Reddys were projected as villains of the piece as much as the Congress for the division. The Reddy community lost political shelter in both the Telangana and AP with the downfall of the Congress in the 2014 general elections. The wise leaders from the community like JC Diwakar Reddy in Anantapur sensed the hidden trouble in advance, jumped onto the TDP bandwagon in the run-up to the election and hooked onto power.
A major section in the community chose to sail with the YSRC, hoping its leader Jaganmohan Reddy would protect the community’s identity like his father late YS Rajasekhara Reddy in Rayalaseema region.
A good number of leaders from the community such as N. Amarnatha Reddy, Bhuma Nagi Reddy and Ch. Adinarayana Reddy who were elected to the Assembly from the YSRC defected to TDP. They were ready to play the second fiddle to the Kamma leadership in the TDP than sailing in the Jagan’s sinking boat. Nandyal MP SPY Reddy, also once confident of YSR, set the tread for defections from the YSRC by seeking asylum in TDP soon after his election.
In the churning process, Reddy leadership at the higher level managed to be relocated as MLAs and MPs. The caste men in the lower levels felt displaced due to the NTR’s landmark decision to allot 50 per cent of reservations in gram panchayats, mandal parishad and zilla parishad. With this, Reddys seem losing grip over the grassroots politics and started migrating to nearby urban areas by diversifying into realty, contract works and the other business activities.
The diversification results in their alienation from their traditional hold over land in villages. The lands owned by them have been left to the Boyas, Yadavas, Edigas and SCs for leased cultivation. Some sections in the BCs began emerging as an economic power with the help of 50 per cent quota in the local bodies and buying lands from the Reddys in districts like Kurnool and Anantapur.
A senior executive in a government department told this writer that BCs in his village Kadivella under Emmiganuru mandal in Dhone Assembly segment purchased more than 500 acres of lands from Reddys. “When you lose hold over land, you are obviously bound to lose grip over politics also at the grassroots level,” commented Prof E Venkatesh from Department of Political Science in University of Hyderabad.
The Kamma population, which is insignificant in Rayalaseema districts, undergoes demographic changes with a large number of farmers from the community from Amaravati have been buying lands in Kurnool and Anantapur districts with the `capital gains.’ “With the money they accrued by selling an acre of land in the capital region each of the Amaravati farmers is purchasing 20 acres of lands in areas like Penugonda, Anantapur and Kurnool areas,” said E Peddi Reddy of the Andhra Pradesh Rytu Sangham.

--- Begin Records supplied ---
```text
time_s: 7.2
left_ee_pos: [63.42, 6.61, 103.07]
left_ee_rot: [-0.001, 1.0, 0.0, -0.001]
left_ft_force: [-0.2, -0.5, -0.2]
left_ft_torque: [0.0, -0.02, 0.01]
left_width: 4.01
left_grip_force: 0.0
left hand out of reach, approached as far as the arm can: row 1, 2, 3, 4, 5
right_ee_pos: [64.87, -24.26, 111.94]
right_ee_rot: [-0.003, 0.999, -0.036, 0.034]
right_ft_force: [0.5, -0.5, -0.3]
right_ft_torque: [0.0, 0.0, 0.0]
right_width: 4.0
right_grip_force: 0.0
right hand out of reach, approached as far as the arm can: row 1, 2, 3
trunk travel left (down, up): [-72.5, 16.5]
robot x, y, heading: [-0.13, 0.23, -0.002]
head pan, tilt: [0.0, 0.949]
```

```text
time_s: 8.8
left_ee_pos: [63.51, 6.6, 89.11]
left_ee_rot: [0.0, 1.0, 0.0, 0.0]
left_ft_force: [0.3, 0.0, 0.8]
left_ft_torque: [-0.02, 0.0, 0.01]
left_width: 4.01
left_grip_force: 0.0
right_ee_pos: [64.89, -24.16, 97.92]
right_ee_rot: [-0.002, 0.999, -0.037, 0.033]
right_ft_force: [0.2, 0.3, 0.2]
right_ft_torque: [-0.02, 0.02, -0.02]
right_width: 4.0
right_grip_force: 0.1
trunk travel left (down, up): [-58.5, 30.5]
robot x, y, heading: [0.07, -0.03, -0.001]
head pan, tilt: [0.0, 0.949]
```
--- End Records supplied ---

Kadapa is yet to be a preferred destination for the coastal farmers for want of proper road and rail connectivity, he said. Professor Venkatesh sees the Amaravati-Anantapur express highway, which is under progress, as a road to rapid changes in caste and demographic equations in Rayalaseema region.
The changing equations on the demographic front are certain to impact the 2019 general elections in Rayalaseema which remained as a political domain for Reddys for a long time. Scales are tilting heavily in favour of the ruling TDP.